The crippling costs of efficiency

There might be various contributing factors to the current high inflation and labor shortages such as the disruptive pandemic, stimulus money increasing demand, and the war in the Ukraine. A key systemic problem explaining the current situation is the loss of resiliency of economies with their focus on the efficiency of global supply chains. As the latest edition of the Economist explains, the lodestar of globalization since the fall of the Berlin Wall has been efficiency. A period of relative international political stability led to the development of a tight global supply chain that was focused on producing commodities the cheapest way possible, even if this meant production in autocratic countries who do not support human rights.

The pandemic finally demonstrated the vulnerability of this approach in the form of disrupted supply chains. Studies of resilience show that resilient systems embrace modularity, redundancy, and diversity. Being dependent on a few suppliers for critical technologies (e.g. Taiwan produces about half of the microchips in the world) might be efficient, but does not allow for the redundancy in suppliers to make systems resilient to shocks.

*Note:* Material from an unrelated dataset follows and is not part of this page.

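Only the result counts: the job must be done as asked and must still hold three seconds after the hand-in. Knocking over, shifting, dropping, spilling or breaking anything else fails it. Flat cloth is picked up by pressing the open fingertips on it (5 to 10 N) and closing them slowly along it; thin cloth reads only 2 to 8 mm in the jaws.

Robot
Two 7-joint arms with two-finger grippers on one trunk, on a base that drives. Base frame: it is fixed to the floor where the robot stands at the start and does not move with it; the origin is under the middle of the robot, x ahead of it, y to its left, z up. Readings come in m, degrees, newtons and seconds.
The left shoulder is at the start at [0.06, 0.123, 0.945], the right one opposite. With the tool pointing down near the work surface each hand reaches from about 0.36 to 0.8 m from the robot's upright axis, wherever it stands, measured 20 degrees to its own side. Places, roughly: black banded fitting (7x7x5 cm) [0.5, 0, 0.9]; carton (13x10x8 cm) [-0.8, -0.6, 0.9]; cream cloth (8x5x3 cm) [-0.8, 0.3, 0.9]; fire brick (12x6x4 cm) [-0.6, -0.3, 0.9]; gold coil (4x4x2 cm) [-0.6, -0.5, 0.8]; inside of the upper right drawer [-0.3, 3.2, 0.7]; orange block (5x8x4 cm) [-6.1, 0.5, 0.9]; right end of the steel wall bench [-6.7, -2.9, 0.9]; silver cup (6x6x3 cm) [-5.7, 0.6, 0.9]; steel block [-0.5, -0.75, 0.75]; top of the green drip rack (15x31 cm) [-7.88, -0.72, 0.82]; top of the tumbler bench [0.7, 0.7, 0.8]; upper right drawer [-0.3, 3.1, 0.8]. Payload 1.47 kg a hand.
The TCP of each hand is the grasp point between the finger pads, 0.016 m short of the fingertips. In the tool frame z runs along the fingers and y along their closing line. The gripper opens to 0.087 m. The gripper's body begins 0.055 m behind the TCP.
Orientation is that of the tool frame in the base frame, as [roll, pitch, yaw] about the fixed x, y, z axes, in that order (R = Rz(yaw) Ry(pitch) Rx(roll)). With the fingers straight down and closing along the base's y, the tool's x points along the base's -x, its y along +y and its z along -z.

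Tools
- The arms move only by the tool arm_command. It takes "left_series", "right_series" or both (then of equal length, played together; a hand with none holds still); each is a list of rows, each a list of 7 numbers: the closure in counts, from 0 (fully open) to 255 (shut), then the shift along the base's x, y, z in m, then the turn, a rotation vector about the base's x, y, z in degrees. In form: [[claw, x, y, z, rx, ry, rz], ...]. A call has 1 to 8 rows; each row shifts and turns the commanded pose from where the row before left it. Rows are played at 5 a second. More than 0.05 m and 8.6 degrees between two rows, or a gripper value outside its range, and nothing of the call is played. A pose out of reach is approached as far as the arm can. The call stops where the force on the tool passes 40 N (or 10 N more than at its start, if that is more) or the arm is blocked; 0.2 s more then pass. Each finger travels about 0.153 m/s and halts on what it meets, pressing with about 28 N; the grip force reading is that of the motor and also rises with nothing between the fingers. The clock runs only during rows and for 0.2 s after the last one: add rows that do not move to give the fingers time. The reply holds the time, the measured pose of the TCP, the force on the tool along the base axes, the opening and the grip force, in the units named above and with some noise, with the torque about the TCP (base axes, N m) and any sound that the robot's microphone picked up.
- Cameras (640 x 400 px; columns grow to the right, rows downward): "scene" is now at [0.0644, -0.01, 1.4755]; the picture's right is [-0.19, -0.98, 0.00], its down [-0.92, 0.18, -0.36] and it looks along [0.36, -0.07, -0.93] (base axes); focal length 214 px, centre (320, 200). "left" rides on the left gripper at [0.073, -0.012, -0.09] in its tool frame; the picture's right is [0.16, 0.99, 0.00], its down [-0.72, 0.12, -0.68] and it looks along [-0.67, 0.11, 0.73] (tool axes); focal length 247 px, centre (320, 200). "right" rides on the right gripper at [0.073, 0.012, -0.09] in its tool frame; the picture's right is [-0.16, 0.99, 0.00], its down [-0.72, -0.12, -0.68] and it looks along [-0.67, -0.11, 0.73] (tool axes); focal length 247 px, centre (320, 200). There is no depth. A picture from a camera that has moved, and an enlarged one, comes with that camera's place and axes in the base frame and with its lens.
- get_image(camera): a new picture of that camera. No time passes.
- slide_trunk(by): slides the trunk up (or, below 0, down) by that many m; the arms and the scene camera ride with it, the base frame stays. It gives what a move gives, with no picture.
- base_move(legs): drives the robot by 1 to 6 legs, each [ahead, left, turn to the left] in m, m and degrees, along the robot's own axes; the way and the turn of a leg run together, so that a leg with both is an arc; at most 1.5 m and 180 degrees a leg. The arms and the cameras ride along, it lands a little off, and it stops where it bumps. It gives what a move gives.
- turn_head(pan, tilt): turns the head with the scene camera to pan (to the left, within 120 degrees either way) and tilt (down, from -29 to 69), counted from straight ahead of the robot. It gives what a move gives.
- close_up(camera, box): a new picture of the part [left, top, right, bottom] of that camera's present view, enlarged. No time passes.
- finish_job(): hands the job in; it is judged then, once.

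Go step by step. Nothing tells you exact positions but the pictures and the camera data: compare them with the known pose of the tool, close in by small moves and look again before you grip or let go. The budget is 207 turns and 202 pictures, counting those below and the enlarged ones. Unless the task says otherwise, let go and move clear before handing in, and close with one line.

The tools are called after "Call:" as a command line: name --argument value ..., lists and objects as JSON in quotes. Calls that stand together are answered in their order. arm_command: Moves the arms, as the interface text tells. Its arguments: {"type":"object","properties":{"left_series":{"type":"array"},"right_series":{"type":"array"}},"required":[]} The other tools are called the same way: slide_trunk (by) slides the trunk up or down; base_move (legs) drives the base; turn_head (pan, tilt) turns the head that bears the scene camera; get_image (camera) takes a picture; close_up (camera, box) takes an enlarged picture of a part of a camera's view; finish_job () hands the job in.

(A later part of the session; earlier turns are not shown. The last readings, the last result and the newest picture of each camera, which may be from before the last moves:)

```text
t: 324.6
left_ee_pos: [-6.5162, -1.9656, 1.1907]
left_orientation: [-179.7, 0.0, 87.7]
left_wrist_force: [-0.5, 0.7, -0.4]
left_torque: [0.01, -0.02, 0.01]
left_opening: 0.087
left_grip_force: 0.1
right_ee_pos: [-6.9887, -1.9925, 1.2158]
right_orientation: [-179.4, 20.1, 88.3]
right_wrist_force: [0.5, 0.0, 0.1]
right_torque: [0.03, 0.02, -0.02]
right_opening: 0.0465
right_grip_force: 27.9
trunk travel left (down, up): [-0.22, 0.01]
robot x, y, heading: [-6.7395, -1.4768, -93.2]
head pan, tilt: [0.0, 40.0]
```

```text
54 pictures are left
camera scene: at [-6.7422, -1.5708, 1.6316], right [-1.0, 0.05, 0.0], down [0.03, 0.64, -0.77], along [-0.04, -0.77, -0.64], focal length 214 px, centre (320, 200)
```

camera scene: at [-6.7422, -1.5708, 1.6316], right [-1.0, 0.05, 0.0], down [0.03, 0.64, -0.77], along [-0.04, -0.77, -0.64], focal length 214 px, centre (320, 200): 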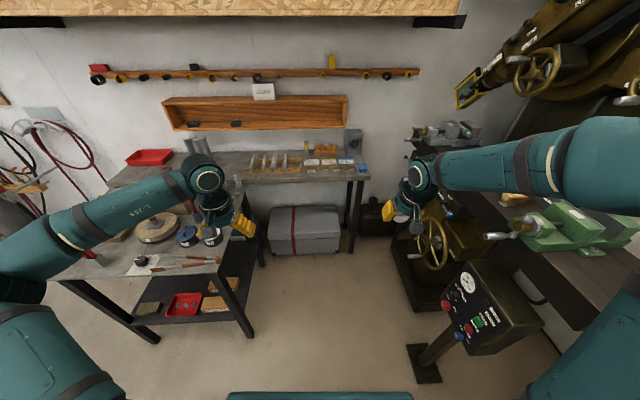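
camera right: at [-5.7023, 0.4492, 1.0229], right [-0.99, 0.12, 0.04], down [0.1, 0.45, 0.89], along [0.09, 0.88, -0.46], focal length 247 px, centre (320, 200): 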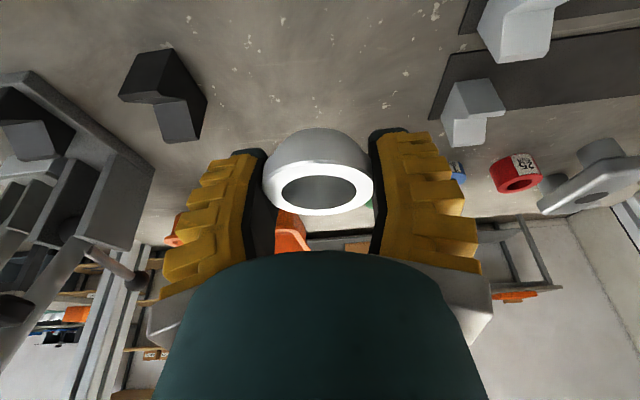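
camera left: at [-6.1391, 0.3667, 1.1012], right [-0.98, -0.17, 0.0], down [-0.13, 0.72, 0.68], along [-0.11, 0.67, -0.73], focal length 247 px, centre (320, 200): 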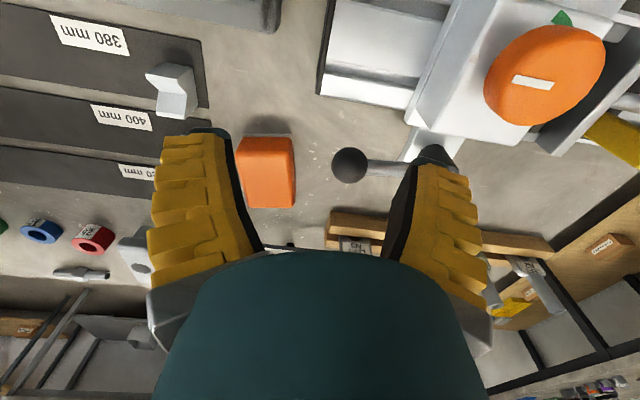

The successful implementation of tight and efficient supply chains was possible due to a relatively stable disturbance regime. This is also a feature we see in other systems. For example, ants in relatively stable environments are able to develop large complex colonies with specialization of individual workers. In environments with more variability, smaller colonies with workers with more generalizable task portfolios evolve.

The efficiency focus in economic systems led to globalization of production, disgruntled blue collar workers, and dependency on autocracies (see the Russian energy dependency of Europe). The editorial in  the Economist envisions a rethinking of globalization, explicitly acknowledging resilience. This could include a focus on more regionally focused supply chains (modularity) with trade among  trusting nations (diversity and redundance). Surprisingly, the editorial does not address the expected increase of extreme events as a potential vulnerability of supply chains. With the unfolding climate change that we are experiencing, we can expect that supply chains will increasingly be impacted by extreme weather events. In rethinking global supply chains this might be a priority area to consider too.

Finally, the focus on efficiency is not all about trade. Outsourcing personnel that receive low pay and insufficient benefit plans, may have contributed to the Big Quit. Not investing in human and social infrastructure, the personnel of the firm, is causing major challenges. Indicative of this is the major problems in air travel . Outsourcing does not create loyalty among employees. When air travel restarted after the main lockdowns from the covid pandemic this did not mean that former employees would automatically return to work. They now expect better payments, having alternative options available. The perplexed airline industry seems not to have an answer since they have created a competitive system focused on low cost travel.  

The increased level of energy and labor costs might be something we should get used to if we want to redesign our economic system to be more resilient to the more eventful time we will experience in the coming years and decades. It would be unwise for politicians to promise to go back to the past low cost economy.